Review: Fire

The second novel in Kristin Cashore’s Graceling Realms series – in publishing order – Fire is actually a prequel/companion of sorts to Graceling. It takes place the other side of the mountains, in a country called the Dells where there are no Graced people, but there are monsters: unnaturally coloured creatures who inspire fascination in all who see them. Our eponymous heroine, Fire, is the last human monster: her flaming red hair puts her in constant danger from predatory men, as well as other monsters. She can also control minds. She’s the daughter of another monster, a decidedly unpleasant man who until his death had great power over the weak king – and thus great power over the Dells. Fire is in part about how its heroine grows out of that shadow and comes to terms with her own power.

It is, in truth, very similar to Graceling, and I have very similar things to say about it. In aesthetic and mood it’s Generic Fantasy: the Dells are a cod-medieval-Europe analogue so conventional that the world doesn’t really need building. But its conventionality is a feature, not a bug: it’s integral to Cashore’s feminist project in Fire, which is about writing female experiences into a setting where they’re often ignored.

Cashore’s only fantastical innovation, the monsters, focus anxieties about mind control and also female agency. Like Graceling, Fire can be read as a primer for young adults on abusive relationships, as Fire deals with the legacy of her controlling father, who used his power to manipulate and harm those around him, and attempts to come to terms with her own power and how she can use it ethically. Cashore also makes the point that Fire is treated very differently to her father: whereas his monstrous powers of attraction won him admiration and subservience, her own otherworldly beauty attracts lust, jealousy and the threat of sexual violence from the men around her. Here Cashore is putting the cliché of the supernaturally attractive woman to work to examine contemporary rape culture and the gendered double standard. Her work here carries reflections of the grimdark convention whereby every fantasy woman is ever at risk of rape; except that rape in Fire isn’t a constant and thus normalised background reality as it is in, say, A Song of Ice and Fire, it’s a major violation of personal sovereignty, a devastating and exceptional crime. This is rape culture as seen by the women who live at its mercy, not the men who use it for set-dressing.

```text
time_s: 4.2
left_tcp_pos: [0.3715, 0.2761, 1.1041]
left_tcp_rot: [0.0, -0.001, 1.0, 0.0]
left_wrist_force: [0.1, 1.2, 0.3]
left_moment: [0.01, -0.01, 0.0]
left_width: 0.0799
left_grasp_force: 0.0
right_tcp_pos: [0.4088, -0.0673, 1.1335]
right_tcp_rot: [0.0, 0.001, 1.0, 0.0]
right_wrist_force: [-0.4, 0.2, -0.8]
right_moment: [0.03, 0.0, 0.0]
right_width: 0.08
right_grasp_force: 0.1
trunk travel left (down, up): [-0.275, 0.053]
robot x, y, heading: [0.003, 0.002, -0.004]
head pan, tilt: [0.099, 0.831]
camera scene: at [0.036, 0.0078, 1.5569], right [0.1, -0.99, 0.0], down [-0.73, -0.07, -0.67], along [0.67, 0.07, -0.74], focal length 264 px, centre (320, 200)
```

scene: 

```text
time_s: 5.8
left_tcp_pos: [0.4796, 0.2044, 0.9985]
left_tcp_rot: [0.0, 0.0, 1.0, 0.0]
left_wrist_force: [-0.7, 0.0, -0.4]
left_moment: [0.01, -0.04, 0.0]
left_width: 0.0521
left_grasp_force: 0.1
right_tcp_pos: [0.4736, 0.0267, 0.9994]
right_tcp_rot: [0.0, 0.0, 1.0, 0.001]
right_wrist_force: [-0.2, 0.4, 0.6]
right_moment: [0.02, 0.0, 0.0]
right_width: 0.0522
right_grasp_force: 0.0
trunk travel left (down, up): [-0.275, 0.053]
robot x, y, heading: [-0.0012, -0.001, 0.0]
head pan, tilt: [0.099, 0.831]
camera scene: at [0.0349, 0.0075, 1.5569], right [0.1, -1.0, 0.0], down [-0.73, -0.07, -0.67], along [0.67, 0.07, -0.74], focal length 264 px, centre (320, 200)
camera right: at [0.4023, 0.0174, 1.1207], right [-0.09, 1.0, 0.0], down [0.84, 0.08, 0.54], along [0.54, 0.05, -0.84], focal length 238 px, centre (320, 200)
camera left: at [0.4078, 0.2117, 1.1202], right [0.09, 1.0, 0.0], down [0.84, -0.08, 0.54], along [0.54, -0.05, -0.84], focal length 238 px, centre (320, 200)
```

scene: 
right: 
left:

What else? There’s a bunch of angry reviewers on Goodreads condemning Fire for having too much (extra-marital) sex in it for a YA book. Think of the children! How will they cope!!!! Any author who manages to attract the opprobrium of reviewers like this gets a win in my book: the reality is that most teens have sex, or at least think about having sex, and yet there are so few YA fantasy novels that deal with sex in a meaningful way. In any case Fire’s more interested in relationships than in sex per se: there are no on-page sex scenes, and much of the casual sex is actually frowned upon. Fire’s friend-with-benefits Archer (yes, really) has an unpleasant habit of seducing women, breaking their hearts and leaving them pregnant; Cashore sees this as another example of male entitlement. Fire’s own sexual relationship with Archer is pretty refreshing for a fantasy novel: they are friends as well as lovers, and Fire genuinely doesn’t care about exclusivity. And unlike a great number of YA heroines, she’s not interested in putting up with jealousy: when Archer’s behaviour becomes controlling, she dumps him, and later on finds a healthier relationship with someone who doesn’t try to tell her who she can talk to.

Fire also has reproductive decisions to deal with, as well as inconvenient menstruation (the smell of Fire’s blood attracts monsters, some of them deadly), both of which are again rare territory for YA fantasy. I suppose a valid criticism of Fire might be that it confines its heroine to traditionally female concerns like relationships and periods and pregnancy; she’s not a fighter like Graceling‘s Katsa, although she does have her moments. But if she’s confined to such concerns, it’s because those are the concerns we assign to medieval/cod-medieval women in Western culture. It’s the way that Fire deals with them that’s important: by asserting her agency and working ethically. Fire is a corrective to the morass of grimdark fantasy epics that depict worlds designed around men; it’s a story in which women’s concerns take centre stage.